Ideal academics (and the women behind them)

A highlight of the week on Twitter has been the hashtag from @bruceholsinger #thanksfortyping which reveals the contributions of anonymous wives to the research of male academics:

The entire thread is well worth reading (and there are also some more recent positive examples where wives are named and acknowledged). It reminded me of the uncomfortable images of hidden mothers in Victorian photographs:

Hidden mother in unsettling Victorian photograph of children

mother-and-baby-portrait-001

Image result for victorian hidden mothers

In a previous post, I provided some links on the disproportionate load of care work, emotional labour, housework and service that women carry in and out of the academy. #Thanksfortyping shows how academia has relied on this work.

Last year I read Annabel Crabb’s (2014) The Wife Drought:

For many modern mothers, progress at work means the privilege of working herself into the ground in two places rather than one.

It reads as though written in a rush (presumably the author was busy doing wifely and motherly things, as well as working as a political journalist and television show host), but its point is an important one. Subtitled Why women need wives, and men need lives, it reveals that some jobs are designed to function best with the presence of ‘a wife’ – that is, a person who does “the unpaid work that accumulates around the home” – and both women and men lose out as a result. Similarly in Overwhelmed (2014),  the ideal worker – the person who arrives first in the morning, leaves last at night, is always ready to travel, and never turns off work even on vacation – is revealed as a myth that persists because it just might describe the (usually male) boss.

Undoubtedly, academics can work more (and research and travel in particular) if someone else cooks, cleans and shops; arranges childcare and looks after sick children; takes control of the administration of everyday life; and acts as a research assistant on the side. In a scholarly context, Hey and Bradford (2004) and Thornton (2013) write eloquently about this ideal (masculine) academic subject. (An aside: dystopias can be defined as places that, among other things, try to mould people into an ideal).

#Thanksfortyping and those hidden mothers shock because, while acknowledging their presence, the nameless and faceless women lack any autonomy or subjectivity. Times have changed, but the pressures of invisible work remain. The recent viral video of the interrupted BBC interview nicely revealed a glimpse behind the scenes, and prompted a spoof interview with a mother.

Work/life balance has been proposed as a solution but life is far more complex than that slash symbol suggests, as Toffoletti and Starr (2016) demonstrate in an excellent article:

[Women academics see work–life balance] as something they are expected to personally manage; an impossible task; detrimental to their careers; and as a topic that remains unmentionable at work … [Work-life balance creates] additional burdens for academic women to personally and successfully manage multiple work demands within and beyond the domestic sphere … The concept of work–life balance rests on a highly problematic set of assumptions about work as … distinct from life … [I]n attempting to create a university environment where the issue of work–life balance is rendered visible and important via policy schemes, paradoxically, women academics respond to such schemes by evoking a language of pressure, failure and opting-out…

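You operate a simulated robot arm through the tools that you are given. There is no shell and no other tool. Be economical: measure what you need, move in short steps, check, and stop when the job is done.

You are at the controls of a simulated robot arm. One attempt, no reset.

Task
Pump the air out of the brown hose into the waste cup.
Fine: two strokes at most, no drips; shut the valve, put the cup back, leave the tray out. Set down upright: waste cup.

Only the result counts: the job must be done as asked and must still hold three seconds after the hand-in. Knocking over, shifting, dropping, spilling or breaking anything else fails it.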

It’s difficult to conclude this post neatly. Where to from here? While I want to advance slow academia as a solution, this risks over-promising on a fledgling and complex endeavour to change practices in academia. For a quicker fix, perhaps we should shift exploitative labour to fem-bots?

4 thoughts on “Ideal academics (and the women behind them)

  1. I think this can also apply to some (emphasis on ‘some’) of the ‘high achieving’ women in academia. Along the way I have meet some woman academics (high achieving according to the ladder of progression) who have stay-at-home husbands that have given up career for the wives to pursue their academic dream. It troubles me because of how such women position the rest of us who just don’t happen to be able to achieve that promotion to that next level in academia because we fail to show the necessary ‘evidence’ that equates to many hours of work outside of regular working hours along with a speed of work that drives you to insanity.

    Liked by 1 person

    • Good point, Linda. Crabb uses the term ‘wife’ to designate wifework done by men and women. Historically, careers like academia do assume someone other than the academic does this work. I still remember an interview with Denise Bradley (VC of UniSA who had 4 children as a single mother) saying that when she started working in the university system women didn’t get superannuation!